• What is being asked
Report, as a bare number, how many lines of the material below contain the word "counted".

• Dataset excerpt
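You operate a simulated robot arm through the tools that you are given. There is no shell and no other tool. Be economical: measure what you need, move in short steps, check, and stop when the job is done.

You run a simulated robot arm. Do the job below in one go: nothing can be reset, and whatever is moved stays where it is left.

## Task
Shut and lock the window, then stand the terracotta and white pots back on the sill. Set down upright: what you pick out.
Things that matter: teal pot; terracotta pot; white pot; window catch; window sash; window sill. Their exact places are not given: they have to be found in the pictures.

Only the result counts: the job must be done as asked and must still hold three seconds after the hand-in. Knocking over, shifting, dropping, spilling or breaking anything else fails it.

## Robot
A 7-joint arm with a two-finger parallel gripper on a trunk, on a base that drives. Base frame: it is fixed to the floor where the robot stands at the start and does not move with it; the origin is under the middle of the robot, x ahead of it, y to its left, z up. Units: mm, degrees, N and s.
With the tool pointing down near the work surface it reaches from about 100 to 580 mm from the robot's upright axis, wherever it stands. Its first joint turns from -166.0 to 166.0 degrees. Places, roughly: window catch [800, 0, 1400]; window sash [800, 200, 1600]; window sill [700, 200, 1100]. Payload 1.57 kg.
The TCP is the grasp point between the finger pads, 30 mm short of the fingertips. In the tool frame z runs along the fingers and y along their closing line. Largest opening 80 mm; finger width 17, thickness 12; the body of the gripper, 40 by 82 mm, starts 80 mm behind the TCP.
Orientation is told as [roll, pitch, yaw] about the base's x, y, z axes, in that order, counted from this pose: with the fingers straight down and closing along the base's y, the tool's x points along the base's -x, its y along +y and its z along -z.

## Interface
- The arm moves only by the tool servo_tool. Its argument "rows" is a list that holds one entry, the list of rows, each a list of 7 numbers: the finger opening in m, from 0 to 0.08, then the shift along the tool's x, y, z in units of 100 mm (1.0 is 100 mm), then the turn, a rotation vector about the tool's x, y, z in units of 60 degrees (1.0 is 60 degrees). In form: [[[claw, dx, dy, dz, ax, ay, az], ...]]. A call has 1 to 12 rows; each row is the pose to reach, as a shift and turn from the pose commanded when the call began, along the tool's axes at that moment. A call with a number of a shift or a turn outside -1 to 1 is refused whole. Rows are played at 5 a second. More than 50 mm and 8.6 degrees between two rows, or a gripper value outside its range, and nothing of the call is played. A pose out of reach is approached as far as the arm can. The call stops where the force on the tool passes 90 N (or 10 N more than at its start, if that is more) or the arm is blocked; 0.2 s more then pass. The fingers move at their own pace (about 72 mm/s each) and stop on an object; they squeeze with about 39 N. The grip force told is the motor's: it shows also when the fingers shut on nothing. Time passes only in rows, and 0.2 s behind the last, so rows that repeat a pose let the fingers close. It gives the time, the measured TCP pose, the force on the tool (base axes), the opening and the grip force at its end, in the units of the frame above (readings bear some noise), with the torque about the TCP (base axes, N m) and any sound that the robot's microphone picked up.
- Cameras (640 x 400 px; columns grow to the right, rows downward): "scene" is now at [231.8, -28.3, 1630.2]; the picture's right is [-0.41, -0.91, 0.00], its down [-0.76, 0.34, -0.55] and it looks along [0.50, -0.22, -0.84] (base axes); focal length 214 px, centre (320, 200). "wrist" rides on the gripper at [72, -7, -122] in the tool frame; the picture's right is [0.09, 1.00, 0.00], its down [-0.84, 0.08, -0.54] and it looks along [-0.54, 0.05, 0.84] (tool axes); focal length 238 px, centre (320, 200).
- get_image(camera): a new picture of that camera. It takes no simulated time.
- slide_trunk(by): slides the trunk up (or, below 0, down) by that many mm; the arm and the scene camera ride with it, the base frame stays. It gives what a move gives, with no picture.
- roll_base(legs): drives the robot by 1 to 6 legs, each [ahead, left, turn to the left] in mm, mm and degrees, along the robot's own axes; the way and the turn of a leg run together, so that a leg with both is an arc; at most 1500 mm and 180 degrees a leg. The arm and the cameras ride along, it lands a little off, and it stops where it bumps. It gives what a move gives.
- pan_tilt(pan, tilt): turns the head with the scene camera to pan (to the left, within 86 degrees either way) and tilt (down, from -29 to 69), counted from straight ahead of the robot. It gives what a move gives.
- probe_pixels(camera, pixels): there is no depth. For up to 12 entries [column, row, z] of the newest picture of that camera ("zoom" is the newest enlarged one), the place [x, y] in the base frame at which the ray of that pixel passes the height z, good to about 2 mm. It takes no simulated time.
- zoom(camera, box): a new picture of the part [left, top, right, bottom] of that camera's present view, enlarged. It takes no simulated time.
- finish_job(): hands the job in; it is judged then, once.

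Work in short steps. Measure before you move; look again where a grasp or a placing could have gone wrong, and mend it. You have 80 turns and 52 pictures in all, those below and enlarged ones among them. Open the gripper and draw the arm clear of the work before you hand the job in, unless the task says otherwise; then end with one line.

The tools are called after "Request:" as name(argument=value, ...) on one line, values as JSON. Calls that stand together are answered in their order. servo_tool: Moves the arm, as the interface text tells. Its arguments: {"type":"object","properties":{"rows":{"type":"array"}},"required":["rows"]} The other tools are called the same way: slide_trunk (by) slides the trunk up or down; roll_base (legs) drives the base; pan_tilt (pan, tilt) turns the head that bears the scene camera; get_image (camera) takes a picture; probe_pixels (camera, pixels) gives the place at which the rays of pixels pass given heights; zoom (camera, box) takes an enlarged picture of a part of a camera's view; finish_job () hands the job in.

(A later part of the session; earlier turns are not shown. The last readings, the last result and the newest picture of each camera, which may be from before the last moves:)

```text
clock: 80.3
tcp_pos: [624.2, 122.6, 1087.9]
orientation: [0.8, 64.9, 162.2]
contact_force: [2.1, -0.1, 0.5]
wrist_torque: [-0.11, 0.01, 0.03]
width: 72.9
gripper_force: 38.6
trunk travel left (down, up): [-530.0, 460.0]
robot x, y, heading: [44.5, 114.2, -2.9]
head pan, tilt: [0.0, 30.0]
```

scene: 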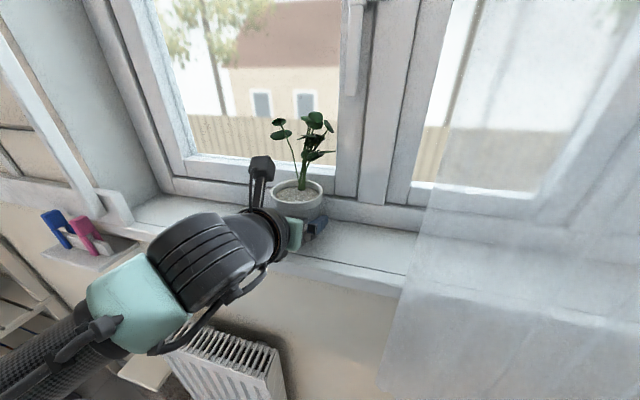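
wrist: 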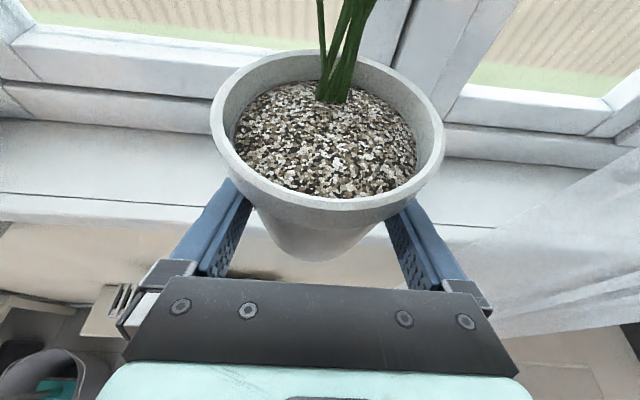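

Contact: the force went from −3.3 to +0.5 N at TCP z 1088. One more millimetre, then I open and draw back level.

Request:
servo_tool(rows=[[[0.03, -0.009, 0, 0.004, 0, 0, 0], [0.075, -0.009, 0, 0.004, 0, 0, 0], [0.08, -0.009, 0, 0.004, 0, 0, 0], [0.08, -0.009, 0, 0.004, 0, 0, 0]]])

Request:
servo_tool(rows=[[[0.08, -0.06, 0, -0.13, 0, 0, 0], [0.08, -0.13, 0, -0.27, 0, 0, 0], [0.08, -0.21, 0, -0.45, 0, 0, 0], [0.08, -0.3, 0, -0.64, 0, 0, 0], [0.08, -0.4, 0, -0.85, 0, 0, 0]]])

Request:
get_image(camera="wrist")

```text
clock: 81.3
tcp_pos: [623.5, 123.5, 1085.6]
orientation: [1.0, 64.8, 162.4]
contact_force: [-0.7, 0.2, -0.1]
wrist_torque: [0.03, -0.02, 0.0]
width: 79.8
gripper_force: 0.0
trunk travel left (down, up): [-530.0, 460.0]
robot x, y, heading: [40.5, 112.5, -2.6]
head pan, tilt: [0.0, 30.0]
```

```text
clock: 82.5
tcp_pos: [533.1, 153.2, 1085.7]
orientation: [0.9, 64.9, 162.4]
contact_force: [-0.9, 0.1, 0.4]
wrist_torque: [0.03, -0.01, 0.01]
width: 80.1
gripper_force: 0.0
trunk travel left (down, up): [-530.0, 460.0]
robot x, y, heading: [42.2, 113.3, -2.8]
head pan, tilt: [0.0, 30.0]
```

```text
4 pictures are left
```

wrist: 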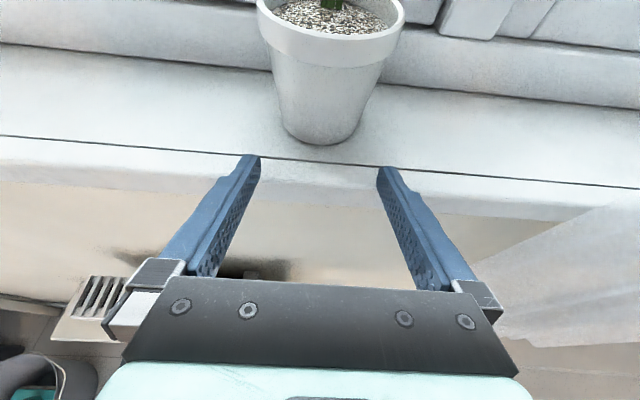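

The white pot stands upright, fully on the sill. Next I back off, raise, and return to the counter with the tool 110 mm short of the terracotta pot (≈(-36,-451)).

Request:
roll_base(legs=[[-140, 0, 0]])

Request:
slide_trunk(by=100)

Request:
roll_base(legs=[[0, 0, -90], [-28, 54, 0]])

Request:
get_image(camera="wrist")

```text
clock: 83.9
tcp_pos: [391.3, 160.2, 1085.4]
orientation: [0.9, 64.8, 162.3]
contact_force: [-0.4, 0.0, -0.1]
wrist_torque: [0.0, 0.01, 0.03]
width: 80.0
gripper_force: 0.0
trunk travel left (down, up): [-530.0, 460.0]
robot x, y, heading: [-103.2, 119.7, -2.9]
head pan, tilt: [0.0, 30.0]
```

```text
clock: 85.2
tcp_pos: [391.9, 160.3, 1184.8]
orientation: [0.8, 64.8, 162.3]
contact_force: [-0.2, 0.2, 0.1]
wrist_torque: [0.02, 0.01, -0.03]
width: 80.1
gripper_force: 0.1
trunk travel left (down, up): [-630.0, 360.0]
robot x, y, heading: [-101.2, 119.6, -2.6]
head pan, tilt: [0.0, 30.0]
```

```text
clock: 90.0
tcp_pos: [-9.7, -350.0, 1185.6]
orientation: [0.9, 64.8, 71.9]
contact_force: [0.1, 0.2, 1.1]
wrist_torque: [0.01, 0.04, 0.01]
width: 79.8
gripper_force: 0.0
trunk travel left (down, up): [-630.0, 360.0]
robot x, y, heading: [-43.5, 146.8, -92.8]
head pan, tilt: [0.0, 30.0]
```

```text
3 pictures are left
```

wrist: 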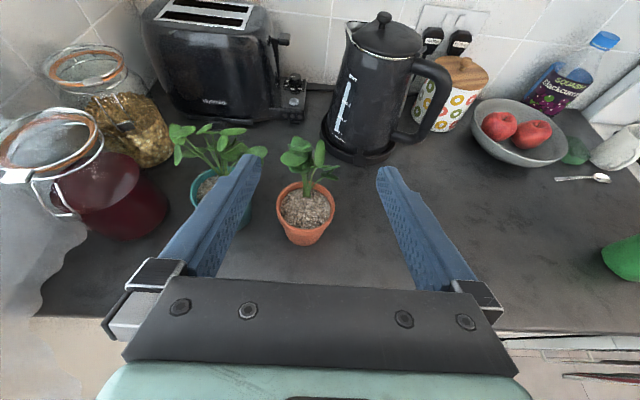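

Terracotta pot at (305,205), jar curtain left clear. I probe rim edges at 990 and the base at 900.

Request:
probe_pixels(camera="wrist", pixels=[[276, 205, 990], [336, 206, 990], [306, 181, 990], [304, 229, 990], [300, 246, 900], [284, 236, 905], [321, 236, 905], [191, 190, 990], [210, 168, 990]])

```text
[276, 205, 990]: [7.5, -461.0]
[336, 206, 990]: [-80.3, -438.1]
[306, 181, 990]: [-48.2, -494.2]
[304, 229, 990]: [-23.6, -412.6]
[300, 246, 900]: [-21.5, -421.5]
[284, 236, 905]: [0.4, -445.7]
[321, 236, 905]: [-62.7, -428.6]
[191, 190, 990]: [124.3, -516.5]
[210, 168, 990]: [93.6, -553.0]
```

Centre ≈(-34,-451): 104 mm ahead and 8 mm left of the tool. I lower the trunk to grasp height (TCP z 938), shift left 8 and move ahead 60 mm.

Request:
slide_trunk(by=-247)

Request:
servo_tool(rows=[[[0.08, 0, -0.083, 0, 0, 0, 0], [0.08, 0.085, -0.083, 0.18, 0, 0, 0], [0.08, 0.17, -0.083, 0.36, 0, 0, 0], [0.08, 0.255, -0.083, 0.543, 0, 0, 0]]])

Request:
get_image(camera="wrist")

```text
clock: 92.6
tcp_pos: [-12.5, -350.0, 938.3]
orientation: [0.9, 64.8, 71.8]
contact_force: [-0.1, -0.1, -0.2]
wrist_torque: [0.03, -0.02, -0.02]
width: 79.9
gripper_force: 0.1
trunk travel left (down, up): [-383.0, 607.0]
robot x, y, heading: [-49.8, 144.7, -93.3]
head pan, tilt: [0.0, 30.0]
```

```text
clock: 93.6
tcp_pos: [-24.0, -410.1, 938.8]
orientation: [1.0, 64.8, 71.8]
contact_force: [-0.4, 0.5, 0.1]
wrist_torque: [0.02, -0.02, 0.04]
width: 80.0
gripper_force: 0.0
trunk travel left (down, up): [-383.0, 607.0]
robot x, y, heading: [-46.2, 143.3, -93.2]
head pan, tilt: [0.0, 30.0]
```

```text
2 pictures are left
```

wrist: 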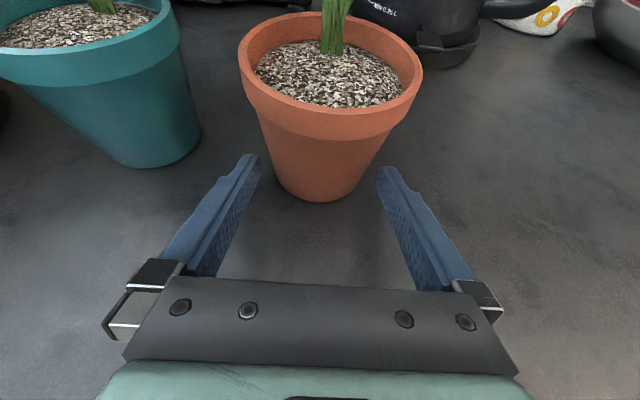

• Answer
2